The NCAA Tournament proved one thing: It is time for the College Football Playoff to expand. Four teams won’t get it, eight is not enough, and we can argue whether 12 or 16 is the right number until the cows come home, but we need those extra teams. I’m old enough to remember when the NCAA Basketball Tournament expanded to 32 teams in 1975 and then three years later to 48. In 1985 the tournament expanded from 48 teams to 64. Four play-in games were added in 2011. With each expansion some “purists” have claimed the tournament is being diluted. Sure, it could be tweaked but the overall product has gotten better and more interesting with each expansion. It is the best three weeks in all of college sports because it leaves the door open for a Butler or Loyola to make the Final Four or for a Saint Peter’s to bushwhack a Kentucky team that everyone had penciled in as a potential national champ. Like every Cinderella in the years before that has captured the nation’s imagination, the clock struck midnight for Saint Peter’s but not before 300 or so schools from St. Somewhere Else asked the proverbial question, “Why not us?”

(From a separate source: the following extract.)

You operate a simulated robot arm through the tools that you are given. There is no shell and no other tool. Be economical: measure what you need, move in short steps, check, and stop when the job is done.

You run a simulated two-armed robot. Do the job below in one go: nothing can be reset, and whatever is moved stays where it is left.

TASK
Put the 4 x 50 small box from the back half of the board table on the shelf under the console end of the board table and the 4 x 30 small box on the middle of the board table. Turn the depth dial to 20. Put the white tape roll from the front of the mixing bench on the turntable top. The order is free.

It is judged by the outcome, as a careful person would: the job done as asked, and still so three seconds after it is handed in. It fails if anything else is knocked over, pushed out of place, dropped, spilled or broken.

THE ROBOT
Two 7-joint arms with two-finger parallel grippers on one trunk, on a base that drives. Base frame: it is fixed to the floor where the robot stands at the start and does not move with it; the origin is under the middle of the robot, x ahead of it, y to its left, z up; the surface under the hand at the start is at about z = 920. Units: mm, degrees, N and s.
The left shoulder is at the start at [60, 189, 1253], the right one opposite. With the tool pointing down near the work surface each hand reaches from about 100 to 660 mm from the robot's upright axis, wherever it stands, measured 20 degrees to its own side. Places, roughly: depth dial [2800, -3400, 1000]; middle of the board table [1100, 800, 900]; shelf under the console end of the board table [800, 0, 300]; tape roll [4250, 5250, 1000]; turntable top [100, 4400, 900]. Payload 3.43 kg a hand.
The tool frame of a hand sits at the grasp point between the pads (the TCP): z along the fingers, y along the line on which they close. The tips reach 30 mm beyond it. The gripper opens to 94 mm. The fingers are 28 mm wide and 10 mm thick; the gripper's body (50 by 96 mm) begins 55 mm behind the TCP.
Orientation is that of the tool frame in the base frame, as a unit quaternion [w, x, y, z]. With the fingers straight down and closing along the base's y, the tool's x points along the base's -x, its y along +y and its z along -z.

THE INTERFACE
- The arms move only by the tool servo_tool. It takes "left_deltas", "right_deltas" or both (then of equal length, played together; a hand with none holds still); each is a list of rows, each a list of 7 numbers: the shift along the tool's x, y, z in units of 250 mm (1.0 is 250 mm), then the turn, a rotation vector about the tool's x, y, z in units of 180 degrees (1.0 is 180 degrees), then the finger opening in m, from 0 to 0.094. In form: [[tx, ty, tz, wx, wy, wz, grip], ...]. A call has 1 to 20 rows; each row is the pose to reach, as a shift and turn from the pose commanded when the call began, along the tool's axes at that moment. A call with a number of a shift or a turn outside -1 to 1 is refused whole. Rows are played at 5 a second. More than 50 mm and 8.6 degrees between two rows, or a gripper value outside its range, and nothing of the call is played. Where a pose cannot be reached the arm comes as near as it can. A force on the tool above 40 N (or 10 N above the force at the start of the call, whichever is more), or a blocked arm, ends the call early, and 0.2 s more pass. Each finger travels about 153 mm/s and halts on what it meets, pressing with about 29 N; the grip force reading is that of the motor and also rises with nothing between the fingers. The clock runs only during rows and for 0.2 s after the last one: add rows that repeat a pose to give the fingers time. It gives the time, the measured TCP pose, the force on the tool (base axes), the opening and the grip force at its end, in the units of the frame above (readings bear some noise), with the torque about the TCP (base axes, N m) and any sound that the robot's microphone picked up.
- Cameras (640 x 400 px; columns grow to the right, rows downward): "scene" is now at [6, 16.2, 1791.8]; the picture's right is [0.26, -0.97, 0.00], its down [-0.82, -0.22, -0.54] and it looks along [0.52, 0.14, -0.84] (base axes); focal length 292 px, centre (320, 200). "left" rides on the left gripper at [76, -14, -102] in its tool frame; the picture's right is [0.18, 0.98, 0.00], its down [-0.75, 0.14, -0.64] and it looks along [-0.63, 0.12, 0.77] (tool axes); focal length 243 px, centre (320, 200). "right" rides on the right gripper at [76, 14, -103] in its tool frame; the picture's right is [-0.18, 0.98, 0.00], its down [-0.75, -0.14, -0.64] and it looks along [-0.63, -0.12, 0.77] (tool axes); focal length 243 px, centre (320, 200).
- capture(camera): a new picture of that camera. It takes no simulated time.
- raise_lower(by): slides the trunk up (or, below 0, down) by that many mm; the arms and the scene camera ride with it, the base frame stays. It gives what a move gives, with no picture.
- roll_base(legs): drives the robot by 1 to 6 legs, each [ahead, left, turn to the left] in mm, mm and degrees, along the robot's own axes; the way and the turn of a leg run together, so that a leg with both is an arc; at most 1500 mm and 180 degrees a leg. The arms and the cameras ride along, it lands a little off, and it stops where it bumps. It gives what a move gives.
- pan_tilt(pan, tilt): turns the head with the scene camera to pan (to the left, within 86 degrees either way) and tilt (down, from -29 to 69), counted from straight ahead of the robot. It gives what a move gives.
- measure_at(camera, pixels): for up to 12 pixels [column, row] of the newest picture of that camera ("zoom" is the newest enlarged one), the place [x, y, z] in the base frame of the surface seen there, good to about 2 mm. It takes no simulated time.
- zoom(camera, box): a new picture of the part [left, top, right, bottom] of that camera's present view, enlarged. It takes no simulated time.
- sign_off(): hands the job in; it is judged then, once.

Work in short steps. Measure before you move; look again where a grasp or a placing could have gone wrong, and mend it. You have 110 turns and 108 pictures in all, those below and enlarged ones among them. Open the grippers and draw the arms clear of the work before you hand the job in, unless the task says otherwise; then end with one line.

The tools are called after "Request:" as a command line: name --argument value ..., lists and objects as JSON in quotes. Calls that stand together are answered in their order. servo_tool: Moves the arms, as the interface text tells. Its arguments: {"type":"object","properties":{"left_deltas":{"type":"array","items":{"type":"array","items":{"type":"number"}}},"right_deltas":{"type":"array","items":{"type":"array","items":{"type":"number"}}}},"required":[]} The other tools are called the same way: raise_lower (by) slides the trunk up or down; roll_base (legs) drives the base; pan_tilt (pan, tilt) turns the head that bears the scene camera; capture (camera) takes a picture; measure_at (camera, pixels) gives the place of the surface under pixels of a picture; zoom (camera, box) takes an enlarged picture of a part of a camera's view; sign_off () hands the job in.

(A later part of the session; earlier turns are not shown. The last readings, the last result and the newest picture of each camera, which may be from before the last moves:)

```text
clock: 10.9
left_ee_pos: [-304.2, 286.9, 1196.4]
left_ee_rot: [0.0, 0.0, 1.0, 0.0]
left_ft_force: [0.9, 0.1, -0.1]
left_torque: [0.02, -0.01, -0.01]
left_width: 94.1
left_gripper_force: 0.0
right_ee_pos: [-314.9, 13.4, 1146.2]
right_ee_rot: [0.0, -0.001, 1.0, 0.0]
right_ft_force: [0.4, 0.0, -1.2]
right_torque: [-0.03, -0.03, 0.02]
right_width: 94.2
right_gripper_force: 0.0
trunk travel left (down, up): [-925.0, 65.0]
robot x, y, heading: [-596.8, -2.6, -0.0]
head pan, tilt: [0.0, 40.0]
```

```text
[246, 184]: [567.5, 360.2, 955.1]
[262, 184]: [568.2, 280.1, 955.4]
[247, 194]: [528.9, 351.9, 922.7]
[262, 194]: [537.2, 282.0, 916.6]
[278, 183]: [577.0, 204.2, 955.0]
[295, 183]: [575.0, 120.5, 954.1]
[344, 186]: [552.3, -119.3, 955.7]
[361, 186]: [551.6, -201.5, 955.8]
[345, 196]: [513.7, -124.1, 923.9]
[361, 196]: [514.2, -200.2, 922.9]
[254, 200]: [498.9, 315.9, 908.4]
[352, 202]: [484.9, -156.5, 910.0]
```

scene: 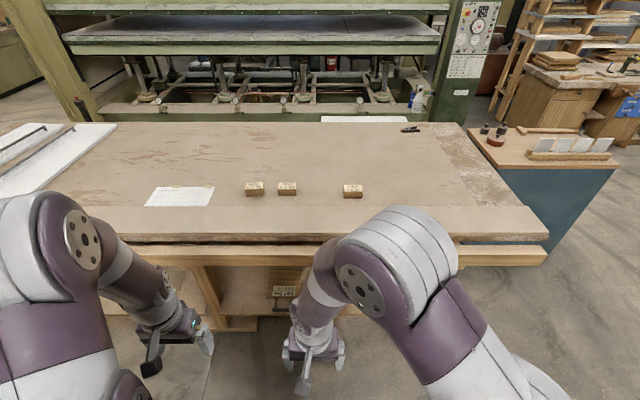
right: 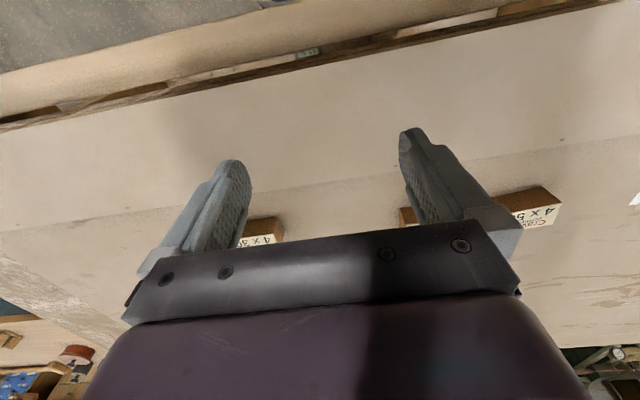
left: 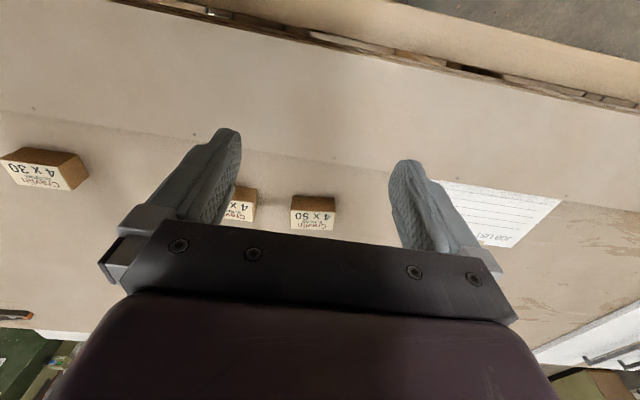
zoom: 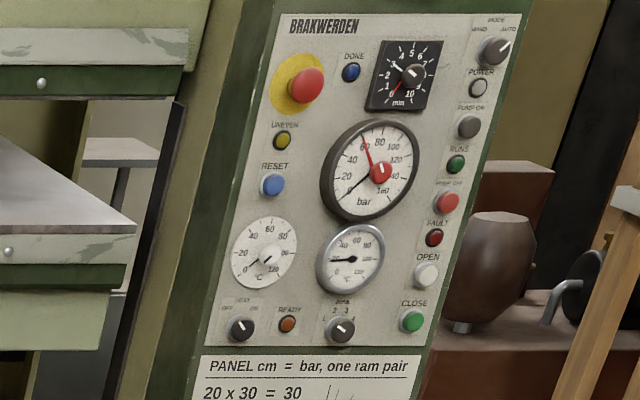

The Final Four this year was four bluebloods who have won multiple national championships. We’ll probably get four bluebloods when the College Football Playoff expands to 12 or 16 teams, but that’s not the point. It is possible that one of these years Cinderella’s carriage won’t turn into a pumpkin and we’ll have the football equivalent of the Fighting Sister Jeans playing for all the directional schools whose entire athletic budgets are less than a media rights payout in the SEC.
College football needs two things desperately: (1) a divorce from Mark Emmert and his band of bureaucratic boobs and (2) the adrenaline rush we’ll get the first time a champion from the Fun Belt dares to knock off a team everybody has penciled in to the Final Four. For the good of college football and for the good of the viewing public, we need expansion. If we’re lucky, the conference commissioners who are standing in the way will wake up from their comas and do the right thing. We can hope, can’t we?